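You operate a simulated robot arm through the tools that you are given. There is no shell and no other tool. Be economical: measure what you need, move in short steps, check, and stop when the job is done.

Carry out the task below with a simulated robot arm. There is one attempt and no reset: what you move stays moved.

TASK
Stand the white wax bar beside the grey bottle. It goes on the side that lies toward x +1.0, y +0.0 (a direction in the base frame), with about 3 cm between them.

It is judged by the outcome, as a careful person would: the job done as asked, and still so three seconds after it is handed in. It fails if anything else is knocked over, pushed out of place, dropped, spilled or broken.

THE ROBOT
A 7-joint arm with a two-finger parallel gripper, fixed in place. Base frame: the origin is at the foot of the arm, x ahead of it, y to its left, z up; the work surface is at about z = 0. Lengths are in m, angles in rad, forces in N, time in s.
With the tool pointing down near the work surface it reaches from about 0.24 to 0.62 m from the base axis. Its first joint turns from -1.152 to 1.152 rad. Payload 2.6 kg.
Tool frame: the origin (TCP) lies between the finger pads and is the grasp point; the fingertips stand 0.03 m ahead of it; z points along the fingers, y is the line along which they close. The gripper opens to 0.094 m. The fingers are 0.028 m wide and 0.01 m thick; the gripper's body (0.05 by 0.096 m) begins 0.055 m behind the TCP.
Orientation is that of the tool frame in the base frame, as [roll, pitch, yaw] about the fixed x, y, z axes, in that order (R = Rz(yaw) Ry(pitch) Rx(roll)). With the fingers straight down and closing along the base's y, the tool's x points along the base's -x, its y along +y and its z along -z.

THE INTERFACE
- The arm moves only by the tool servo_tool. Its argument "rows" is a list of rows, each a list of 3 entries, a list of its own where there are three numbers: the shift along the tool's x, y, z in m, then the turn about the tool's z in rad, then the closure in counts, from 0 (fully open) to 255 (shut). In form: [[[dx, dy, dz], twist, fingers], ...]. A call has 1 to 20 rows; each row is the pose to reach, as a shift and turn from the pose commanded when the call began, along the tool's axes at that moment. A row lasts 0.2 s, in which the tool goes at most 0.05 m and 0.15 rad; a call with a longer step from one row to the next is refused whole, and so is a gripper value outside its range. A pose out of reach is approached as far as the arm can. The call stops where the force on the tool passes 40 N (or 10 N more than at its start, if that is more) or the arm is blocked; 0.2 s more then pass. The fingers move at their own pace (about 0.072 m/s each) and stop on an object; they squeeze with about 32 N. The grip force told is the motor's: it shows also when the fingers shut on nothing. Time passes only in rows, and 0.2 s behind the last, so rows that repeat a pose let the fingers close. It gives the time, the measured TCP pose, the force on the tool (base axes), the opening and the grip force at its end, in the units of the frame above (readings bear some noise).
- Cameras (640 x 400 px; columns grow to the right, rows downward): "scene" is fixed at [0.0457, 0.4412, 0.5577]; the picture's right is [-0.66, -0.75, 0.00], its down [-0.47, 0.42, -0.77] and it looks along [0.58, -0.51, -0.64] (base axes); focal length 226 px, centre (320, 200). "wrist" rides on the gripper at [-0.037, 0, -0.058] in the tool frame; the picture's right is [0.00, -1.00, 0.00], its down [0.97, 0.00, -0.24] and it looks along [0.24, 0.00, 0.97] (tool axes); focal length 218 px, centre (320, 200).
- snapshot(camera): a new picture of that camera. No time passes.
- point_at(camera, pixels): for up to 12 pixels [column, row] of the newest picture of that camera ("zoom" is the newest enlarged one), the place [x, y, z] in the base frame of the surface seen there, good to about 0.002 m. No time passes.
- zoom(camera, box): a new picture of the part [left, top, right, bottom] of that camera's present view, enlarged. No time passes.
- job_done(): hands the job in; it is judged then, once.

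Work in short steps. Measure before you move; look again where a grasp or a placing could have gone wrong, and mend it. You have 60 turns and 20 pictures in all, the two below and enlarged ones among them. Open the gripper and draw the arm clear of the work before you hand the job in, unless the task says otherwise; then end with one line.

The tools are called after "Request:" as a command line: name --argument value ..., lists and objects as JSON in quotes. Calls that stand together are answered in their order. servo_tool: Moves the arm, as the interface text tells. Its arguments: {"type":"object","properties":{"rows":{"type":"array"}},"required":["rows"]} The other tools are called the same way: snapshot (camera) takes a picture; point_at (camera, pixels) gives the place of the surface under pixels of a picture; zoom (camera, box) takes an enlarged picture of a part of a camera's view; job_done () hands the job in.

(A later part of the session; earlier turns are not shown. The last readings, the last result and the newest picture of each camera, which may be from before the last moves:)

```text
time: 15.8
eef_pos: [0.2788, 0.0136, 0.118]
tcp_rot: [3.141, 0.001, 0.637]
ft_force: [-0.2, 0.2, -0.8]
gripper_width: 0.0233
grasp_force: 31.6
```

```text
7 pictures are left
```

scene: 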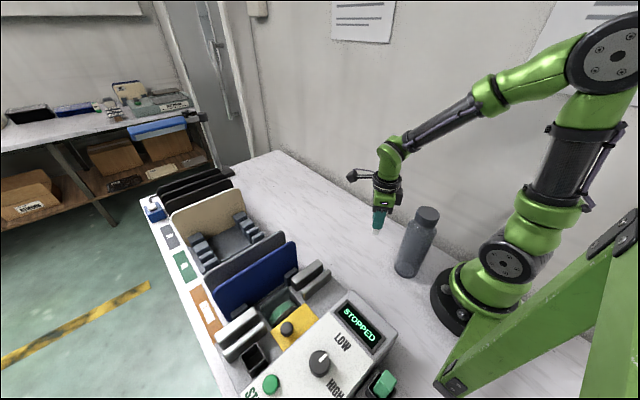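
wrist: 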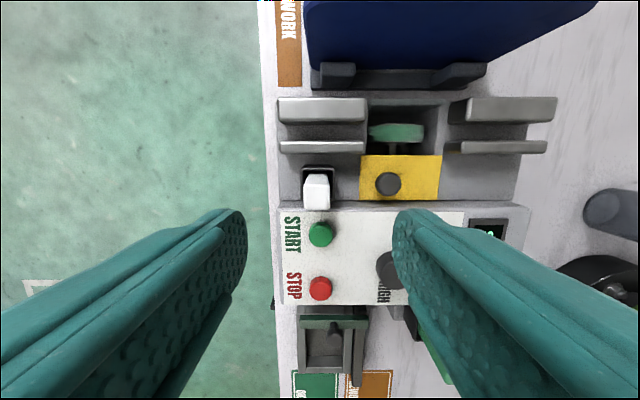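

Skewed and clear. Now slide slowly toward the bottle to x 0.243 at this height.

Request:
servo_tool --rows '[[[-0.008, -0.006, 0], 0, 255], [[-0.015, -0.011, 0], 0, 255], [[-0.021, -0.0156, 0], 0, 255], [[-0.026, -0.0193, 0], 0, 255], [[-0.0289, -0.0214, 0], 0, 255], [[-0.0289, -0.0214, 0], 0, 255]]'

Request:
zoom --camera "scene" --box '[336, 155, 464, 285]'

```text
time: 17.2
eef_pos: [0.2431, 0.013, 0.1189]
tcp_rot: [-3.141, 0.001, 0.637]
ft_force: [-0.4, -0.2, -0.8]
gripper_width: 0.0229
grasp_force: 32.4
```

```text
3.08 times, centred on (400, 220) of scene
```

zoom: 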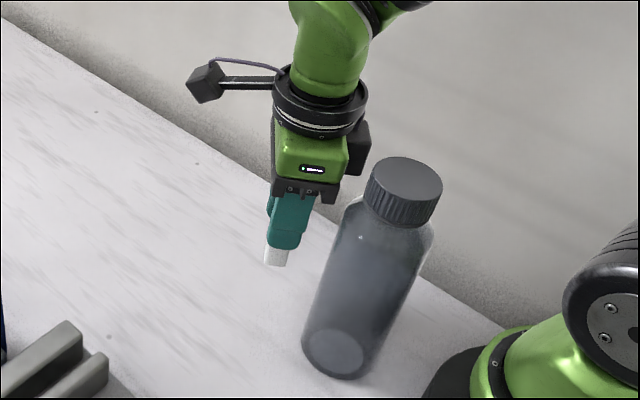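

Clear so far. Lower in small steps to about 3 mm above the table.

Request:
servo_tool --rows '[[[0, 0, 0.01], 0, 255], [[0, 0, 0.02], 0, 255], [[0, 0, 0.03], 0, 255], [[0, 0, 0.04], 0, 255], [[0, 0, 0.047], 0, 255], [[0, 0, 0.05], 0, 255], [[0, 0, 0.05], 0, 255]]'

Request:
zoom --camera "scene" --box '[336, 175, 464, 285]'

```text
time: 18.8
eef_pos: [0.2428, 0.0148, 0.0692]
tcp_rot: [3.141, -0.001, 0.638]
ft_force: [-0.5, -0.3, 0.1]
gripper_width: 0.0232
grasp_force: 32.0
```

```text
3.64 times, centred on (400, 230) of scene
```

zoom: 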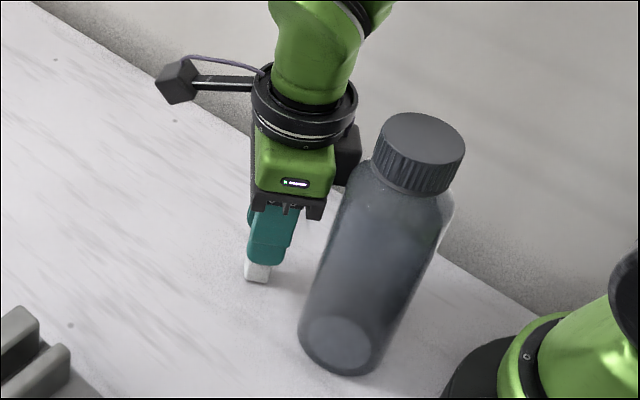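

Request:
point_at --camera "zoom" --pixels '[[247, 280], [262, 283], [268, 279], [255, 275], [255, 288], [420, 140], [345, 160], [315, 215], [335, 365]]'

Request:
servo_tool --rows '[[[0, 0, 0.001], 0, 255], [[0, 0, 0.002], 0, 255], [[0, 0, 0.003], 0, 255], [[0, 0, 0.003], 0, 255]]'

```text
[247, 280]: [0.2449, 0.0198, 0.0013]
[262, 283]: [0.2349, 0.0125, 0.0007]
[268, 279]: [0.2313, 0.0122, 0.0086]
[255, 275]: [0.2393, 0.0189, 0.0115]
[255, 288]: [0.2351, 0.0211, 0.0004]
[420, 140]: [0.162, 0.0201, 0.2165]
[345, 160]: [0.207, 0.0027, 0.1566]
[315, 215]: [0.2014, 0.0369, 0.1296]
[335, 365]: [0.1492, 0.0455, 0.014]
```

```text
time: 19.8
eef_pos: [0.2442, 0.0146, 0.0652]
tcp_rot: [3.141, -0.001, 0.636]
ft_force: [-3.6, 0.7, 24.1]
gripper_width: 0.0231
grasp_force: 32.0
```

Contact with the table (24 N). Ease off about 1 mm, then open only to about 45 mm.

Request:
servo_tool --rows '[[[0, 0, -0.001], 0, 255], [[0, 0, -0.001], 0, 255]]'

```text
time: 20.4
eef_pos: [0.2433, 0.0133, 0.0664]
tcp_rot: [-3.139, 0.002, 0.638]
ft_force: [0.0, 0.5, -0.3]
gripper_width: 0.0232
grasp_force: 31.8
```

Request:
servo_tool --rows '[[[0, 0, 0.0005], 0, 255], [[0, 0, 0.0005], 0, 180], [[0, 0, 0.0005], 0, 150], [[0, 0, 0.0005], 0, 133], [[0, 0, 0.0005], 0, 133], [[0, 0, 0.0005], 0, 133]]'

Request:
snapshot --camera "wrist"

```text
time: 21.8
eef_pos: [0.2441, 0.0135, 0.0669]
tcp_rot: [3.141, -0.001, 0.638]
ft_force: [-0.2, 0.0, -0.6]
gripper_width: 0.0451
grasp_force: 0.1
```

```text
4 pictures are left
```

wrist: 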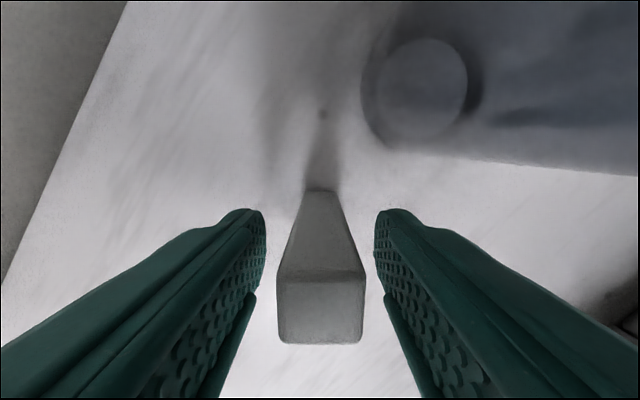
------------
## Given request
Read through the data and copy every line where "object" shows up.

## Result below
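- The arm moves only by the tool servo_tool. Its argument "rows" is a list of rows, each a list of 3 entries, a list of its own where there are three numbers: the shift along the tool's x, y, z in m, then the turn about the tool's z in rad, then the closure in counts, from 0 (fully open) to 255 (shut). In form: [[[dx, dy, dz], twist, fingers], ...]. A call has 1 to 20 rows; each row is the pose to reach, as a shift and turn from the pose commanded when the call began, along the tool's axes at that moment. A row lasts 0.2 s, in which the tool goes at most 0.05 m and 0.15 rad; a call with a longer step from one row to the next is refused whole, and so is a gripper value outside its range. A pose out of reach is approached as far as the arm can. The call stops where the force on the tool passes 40 N (or 10 N more than at its start, if that is more) or the arm is blocked; 0.2 s more then pass. The fingers move at their own pace (about 0.072 m/s each) and stop on an object; they squeeze with about 32 N. The grip force told is the motor's: it shows also when the fingers shut on nothing. Time passes only in rows, and 0.2 s behind the last, so rows that repeat a pose let the fingers close. It gives the time, the measured TCP pose, the force on the tool (base axes), the opening and the grip force at its end, in the units of the frame above (readings bear some noise).
The tools are called after "Request:" as a command line: name --argument value ..., lists and objects as JSON in quotes. Calls that stand together are answered in their order. servo_tool: Moves the arm, as the interface text tells. Its arguments: {"type":"object","properties":{"rows":{"type":"array"}},"required":["rows"]} The other tools are called the same way: snapshot (camera) takes a picture; point_at (camera, pixels) gives the place of the surface under pixels of a picture; zoom (camera, box) takes an enlarged picture of a part of a camera's view; job_done () hands the job in.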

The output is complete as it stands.